Cada año, puntualmente, en Tenerife se produce una detonación social de imparables consecuencias. Miles y miles de personas se meten dentro de las estrechas fronteras de un traje, se tapan el rostro con una máscara, se embadurnan de pintura y durante siete días se cambian las reglas sociales para transformar las calles en un lugar de baile y de diversión.

En el mundo del Carnaval cubrirse el rostro no es una manera de esconderse, sino de transformarse. La máscara no oculta a quien se la pone sino que lo transforma en un nuevo personaje y una nueva personalidad. Y un pueblo sufrido, que durante tantos meses ha soportado estoicamente rígidos horarios, trabajos y problemas, durante siete días vive una especie de limbo donde todo queda pendiente para cuando acabe la fiesta.

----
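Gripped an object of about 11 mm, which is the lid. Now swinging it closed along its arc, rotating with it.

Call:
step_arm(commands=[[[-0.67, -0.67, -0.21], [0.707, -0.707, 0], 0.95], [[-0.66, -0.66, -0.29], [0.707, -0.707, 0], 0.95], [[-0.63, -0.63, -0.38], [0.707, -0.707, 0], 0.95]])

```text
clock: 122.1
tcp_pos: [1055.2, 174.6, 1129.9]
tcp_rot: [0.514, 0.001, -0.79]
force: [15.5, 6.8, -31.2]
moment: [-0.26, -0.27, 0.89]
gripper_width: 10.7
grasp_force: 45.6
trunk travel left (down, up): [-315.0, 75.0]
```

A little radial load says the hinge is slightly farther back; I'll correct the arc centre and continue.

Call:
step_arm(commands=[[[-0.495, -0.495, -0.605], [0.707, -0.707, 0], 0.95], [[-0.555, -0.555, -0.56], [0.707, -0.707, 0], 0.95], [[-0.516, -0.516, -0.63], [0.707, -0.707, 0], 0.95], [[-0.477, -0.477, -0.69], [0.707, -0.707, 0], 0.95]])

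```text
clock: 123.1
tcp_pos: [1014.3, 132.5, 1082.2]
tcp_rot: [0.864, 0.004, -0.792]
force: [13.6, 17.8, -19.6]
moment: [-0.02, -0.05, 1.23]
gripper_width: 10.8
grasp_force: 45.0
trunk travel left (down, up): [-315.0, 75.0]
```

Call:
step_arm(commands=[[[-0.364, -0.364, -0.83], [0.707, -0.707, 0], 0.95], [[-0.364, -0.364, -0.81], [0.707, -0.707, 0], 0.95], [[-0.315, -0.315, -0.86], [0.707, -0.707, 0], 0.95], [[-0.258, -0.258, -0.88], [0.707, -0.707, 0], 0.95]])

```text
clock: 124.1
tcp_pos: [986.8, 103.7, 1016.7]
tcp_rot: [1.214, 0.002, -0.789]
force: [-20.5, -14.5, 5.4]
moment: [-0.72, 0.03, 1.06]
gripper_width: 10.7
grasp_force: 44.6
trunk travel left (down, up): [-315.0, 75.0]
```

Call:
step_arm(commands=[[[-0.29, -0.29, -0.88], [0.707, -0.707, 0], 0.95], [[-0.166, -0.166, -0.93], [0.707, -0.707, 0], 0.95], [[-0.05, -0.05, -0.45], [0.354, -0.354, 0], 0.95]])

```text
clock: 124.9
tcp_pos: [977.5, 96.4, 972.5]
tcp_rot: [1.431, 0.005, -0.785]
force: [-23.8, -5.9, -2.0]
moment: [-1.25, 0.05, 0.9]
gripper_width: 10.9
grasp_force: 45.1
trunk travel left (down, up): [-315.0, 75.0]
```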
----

El Carnaval tiene una importante repercusión mediática en todo el mundo. Medios de comunicación de diferentes países han venido para realizar reportajes sobre esta fiesta con unos resultados promocionales para la isla que el pasado año se cifraron en 4, millones de euros con una audiencia estimada tanto a nivel nacional como internacional que superó los 100 millones de personas. El Carnaval es una fiesta espléndida y su color, su diversión y su carácter gusta indudablemente a quien llega a Tenerife desde otras latitudes. Pero la riqueza verdadera del Carnaval está en la ilusión de la gente que lo vive intensamente. En las familias y grupos de amigos que se organizan para diseñar y confeccionar sus disfraces, que salen la calle son capaces de organizar un espectáculo sin guión ni ensayo. Se hace porque es una manera particular de disfrutar y divertirse que cumple con una tradición de décadas, que ha subsistido a pesar de las prohibiciones. Se hace como un fin en sí mismo, aunque tenga como beneficio indirecto que otros, desde fuera, lo puedan observar y disfrutar.

Pero quizás lo más asombroso de esta fiesta no es la calle. Puede resultar divertido disfrazarse en el anonimato y estar por ahí bailando en cualquier esquina, pero eso no es lo más asombroso del Carnaval. Lo que siempre me ha llamado poderosamente la atención es la capacidad de toda una sociedad para auto organizarse, para crear grupos, para idear trajes, para elaborar letras y músicas, para crear complicados pasos de baile, para ensayar durante horas y horas todo tipo de actuaciones. Porque todo eso, todas esas horas, todo ese tiempo y ese trabajo, se entrega de forma voluntaria. La gente se organiza y se pone al servicio de otras gentes porque lo han decido libremente. El Carnaval es un proceso social colaborativo con complejas redes de relación. Pasa de generación en generación a base de la transmisión de costumbres de padres a hijos. Tiene reglas y claves no escritas que todo el mundo conoce y obedece voluntariamente, pero al mismo tiempo es algo vivo y cambiante que se va adaptando a los nuevos tiempos.

Esta fiesta es mucho más que una explosión de color y de alegría. Es esa dimensión social del Carnaval lo que siempre me ha llamado la atención, esa fuerza que lleva a personas de todas las edades a sacrificar su tiempo libre para encerrarse en locales de ensayo durante meses para luego salir a la calle y abandonar por unos días su rutina. Es ese espíritu comprometido con el mantenimiento de una tradición el que debe contagiarnos durante todo el año para participar activamente en todos los acontecimientos que sucedan en esta isla.